Stoltenberg shot to prominence on the international stage after far-right fanatic Anders Behring Breivik killed 77 people over the Labor Party's support for immigration in July 2011.

At the memorial service for the victims, Stoltenberg pledged to combat the atrocity with "more democracy, more openness, and more humanity, but never naivety." He reiterated his message at a wreath-laying ceremony marking the first anniversary of the attacks:

"The bombing and the shooting were meant to change Norway but the Norwegian people answered by embracing our values," he said. "The perpetrator failed -- the people won. Today we remember the 77 who were killed, eight of them here in the government quarters."

In December 2013, UN Secretary-General Ban Ki-moon named him a special envoy on climate change to mobilize political will to forge a new international climate deal.

Stoltenberg's appointment as NATO's secretary-general was not a surprise, as he was reported to have the support of the four most powerful NATO countries -- United States, Germany, Britain, and France.

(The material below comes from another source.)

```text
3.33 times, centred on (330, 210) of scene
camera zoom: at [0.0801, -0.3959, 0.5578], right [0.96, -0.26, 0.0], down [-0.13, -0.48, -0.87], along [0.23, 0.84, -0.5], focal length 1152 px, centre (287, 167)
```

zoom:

But some have questioned NATO's choice.

In an editorial published in "The Wall Street Journal Europe" this week, Sohrab Ahmari said: "Before entrusting their alliance to his care, NATO members should inquire into Mr. Stoltenberg's current views on America's partnership with Europe, on the Russian threat and on nuclear weapons, which form a pillar of NATO deterrence. As it is, his public record suggests a mind ill-suited to the job."